We hold these truths to be self-evident ...
Four score and seven years ago, our fathers brought forth on this continent, a new nation, conceived in Liberty, and dedicated to the proposition that all men are created equal.
My fellow Americans, ask not what your country can do for you, ask what you can do for your country.
I have a dream today.
No one is born hating another person because of the color of his skin, or his background, or his religion. People must learn to hate, and if they can learn to hate they can be taught to love, for love comes more naturally to the human heart than its opposite. (Nelson Mandela)
When you know better, you do better. (Maya Angelou)

Because of the explosive growth of social media—from Facebook to Twitter to Tumblr to Pinterest (yes, your President knows what these are)—and other electronic means of communication, our capacity to create and disseminate narratives has increased exponentially. As a result, today words of all kinds are being planted across the world at an unprecedented rate:

  • words about climate change,
  • words about who gets to shape our political discourse and who gets to vote,
  • words about the kind of education your children will receive in their schools,
  • words about the fundamental principles that should guide the formation of a government in those parts of the world undergoing massive political change,
  • words about what constitutes the good life for a human being,
  • words that ultimately will define the kind of world you, and your children, and your grandchildren will inhabit as the years go forward.

Your Skidmore education should help you understand the importance of what we say about these and other topics of note, especially in our political discourse.

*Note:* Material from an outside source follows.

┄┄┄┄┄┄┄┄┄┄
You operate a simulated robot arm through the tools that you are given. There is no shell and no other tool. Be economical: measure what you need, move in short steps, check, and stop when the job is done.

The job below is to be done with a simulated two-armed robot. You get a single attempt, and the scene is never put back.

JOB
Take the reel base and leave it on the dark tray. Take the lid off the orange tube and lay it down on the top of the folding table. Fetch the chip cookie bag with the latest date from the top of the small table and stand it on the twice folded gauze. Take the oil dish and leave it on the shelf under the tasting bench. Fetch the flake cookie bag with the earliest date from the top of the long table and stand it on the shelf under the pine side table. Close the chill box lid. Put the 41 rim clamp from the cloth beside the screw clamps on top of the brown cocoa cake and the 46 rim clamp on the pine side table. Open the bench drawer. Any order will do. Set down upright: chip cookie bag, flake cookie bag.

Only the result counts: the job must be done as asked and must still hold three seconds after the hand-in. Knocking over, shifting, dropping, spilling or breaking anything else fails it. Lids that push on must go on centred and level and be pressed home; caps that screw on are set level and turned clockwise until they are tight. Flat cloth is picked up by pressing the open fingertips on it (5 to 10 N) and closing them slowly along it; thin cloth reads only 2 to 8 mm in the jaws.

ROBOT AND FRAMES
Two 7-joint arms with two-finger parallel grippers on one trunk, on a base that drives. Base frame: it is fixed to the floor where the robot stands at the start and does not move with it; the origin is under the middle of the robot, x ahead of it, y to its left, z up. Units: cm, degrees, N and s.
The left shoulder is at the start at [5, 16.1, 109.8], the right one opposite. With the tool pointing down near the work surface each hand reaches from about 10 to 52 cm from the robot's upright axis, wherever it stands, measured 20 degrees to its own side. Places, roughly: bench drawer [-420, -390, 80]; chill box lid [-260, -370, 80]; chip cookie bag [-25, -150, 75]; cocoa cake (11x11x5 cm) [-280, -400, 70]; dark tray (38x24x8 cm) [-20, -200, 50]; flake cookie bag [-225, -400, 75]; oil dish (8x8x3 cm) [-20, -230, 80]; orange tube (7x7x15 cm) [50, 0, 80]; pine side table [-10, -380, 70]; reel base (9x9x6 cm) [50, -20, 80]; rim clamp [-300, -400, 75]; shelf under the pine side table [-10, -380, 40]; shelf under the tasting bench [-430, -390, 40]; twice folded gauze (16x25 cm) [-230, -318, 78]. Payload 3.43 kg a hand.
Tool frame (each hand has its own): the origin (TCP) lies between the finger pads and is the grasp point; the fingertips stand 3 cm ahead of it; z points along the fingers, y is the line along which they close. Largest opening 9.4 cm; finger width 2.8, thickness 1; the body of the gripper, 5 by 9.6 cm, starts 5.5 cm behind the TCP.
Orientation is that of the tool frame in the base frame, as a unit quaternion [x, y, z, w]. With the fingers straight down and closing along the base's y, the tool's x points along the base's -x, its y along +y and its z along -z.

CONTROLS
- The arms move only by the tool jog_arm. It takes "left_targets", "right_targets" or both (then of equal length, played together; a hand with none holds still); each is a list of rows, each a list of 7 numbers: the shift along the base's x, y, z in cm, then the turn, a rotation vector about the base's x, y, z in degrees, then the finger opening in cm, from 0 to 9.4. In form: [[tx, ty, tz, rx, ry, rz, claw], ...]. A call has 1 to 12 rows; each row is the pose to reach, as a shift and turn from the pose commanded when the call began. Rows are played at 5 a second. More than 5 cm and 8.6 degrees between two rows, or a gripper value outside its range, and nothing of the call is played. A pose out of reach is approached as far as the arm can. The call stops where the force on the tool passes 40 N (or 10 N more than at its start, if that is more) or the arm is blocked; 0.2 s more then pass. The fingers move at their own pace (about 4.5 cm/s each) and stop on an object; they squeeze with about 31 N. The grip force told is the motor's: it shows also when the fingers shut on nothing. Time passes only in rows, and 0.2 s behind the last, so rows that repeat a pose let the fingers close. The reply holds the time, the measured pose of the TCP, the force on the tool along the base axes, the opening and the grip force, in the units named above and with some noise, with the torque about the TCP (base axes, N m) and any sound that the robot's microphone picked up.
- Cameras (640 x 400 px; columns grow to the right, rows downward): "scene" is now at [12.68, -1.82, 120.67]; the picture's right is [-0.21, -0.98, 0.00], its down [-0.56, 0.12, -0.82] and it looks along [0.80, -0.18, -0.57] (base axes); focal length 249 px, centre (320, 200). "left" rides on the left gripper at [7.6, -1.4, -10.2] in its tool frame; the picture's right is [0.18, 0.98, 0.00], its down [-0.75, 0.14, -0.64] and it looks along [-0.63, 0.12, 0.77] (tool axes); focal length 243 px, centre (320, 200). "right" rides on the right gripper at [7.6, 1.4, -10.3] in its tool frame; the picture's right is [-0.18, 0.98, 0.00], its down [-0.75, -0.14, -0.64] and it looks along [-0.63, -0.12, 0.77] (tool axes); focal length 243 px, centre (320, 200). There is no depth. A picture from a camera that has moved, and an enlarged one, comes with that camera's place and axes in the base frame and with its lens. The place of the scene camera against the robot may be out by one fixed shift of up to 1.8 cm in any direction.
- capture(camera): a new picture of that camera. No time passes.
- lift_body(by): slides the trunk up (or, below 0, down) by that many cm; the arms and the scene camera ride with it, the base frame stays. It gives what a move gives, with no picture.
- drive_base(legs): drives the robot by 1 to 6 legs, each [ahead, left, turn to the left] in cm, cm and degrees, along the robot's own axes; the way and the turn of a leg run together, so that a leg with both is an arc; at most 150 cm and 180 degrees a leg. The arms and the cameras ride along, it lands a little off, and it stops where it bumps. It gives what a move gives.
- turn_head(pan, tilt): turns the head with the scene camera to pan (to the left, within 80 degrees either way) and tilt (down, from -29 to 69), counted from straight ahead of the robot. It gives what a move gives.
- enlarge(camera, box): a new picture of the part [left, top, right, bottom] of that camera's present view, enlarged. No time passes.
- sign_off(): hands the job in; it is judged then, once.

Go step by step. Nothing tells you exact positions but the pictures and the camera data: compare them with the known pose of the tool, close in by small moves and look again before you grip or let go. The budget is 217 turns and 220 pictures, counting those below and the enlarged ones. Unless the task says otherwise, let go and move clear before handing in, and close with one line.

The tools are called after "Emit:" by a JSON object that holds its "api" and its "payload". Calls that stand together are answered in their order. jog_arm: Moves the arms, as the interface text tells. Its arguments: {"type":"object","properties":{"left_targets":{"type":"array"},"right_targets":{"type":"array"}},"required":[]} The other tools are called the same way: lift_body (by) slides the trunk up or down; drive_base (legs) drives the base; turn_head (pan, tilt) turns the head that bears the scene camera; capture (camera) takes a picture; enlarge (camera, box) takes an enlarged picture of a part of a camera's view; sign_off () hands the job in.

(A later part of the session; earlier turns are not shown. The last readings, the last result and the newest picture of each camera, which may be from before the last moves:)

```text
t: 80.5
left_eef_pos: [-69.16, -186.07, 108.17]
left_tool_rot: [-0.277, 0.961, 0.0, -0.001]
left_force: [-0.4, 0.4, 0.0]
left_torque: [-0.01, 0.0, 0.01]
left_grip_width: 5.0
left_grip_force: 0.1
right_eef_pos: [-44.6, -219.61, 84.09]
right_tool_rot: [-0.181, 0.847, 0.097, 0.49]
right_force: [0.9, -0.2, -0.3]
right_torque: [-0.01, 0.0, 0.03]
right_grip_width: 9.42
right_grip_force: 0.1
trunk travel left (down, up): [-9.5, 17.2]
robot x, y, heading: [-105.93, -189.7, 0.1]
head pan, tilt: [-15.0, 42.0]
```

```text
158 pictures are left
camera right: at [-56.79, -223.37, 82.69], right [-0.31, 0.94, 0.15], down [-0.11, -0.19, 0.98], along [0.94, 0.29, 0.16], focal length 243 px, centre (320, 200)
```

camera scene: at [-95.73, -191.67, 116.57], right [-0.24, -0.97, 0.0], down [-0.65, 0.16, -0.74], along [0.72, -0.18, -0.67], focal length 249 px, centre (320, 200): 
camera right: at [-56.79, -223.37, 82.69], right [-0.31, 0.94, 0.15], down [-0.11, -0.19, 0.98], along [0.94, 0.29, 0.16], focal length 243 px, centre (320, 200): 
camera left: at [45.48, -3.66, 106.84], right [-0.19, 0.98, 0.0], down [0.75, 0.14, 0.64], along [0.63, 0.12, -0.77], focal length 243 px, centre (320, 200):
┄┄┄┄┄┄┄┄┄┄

On a more personal scale, as the young man in Zusak’s fable discovered, words can hurt or soothe. This past year, some of you graduates participated in projects such as “On the Record” and “I Too Am Skidmore,” pointing out, yet again, that words spoken on the Skidmore campus can help to build up our community or tear it down. Words have power. And through your words, you students who created these projects have reminded us of our deepest values as an educational community—principal among them, the requirement always to treat one another with respect, even when we disagree or approach the world from different perspectives. I applaud you for your efforts and for your attention to the narratives that define the Skidmore community.

So, members of the Class of 2014, as you chart your paths toward the realization of your own dreams, pay attention to the words you choose to plant along the way—what you say to your friends, to those you love, to your colleagues at work, to total strangers. Words have meaning. Arguments have logical (or illogical) structure, and they depend upon factual claims that can be verified or refuted. These meanings and structures need to be interrogated and, in many instances, challenged. Our political leaders—and ultimately all of us as citizens of a democracy—need to be held accountable for what we say. As beneficiaries of a liberal education, you possess the intellectual tools to do this crucial work. My hope is that, in your lives as informed responsible adult human beings, you will use those tools and pay close attention to the words that you and others are planting across our land and across the globe.

Winston Churchill once remarked that “we build our buildings, and then they build us.” My point is that we construct great structures of words in which we also dwell. These linguistic structures can be as invisible to us as the air we breathe. Or we can choose to see them—to make them visible, to understand how profoundly they shape our lives, and take full responsibility for our own role in creating our own narratives and contributing to the greater human story. Plant and cultivate your own words carefully. And notice what others are sowing as well. Words have meaning. Words have power.

Thank you for your kind attention.

1 Marcus Zusak, The Book Thief (New York: Alfred A. Knopf, 2005).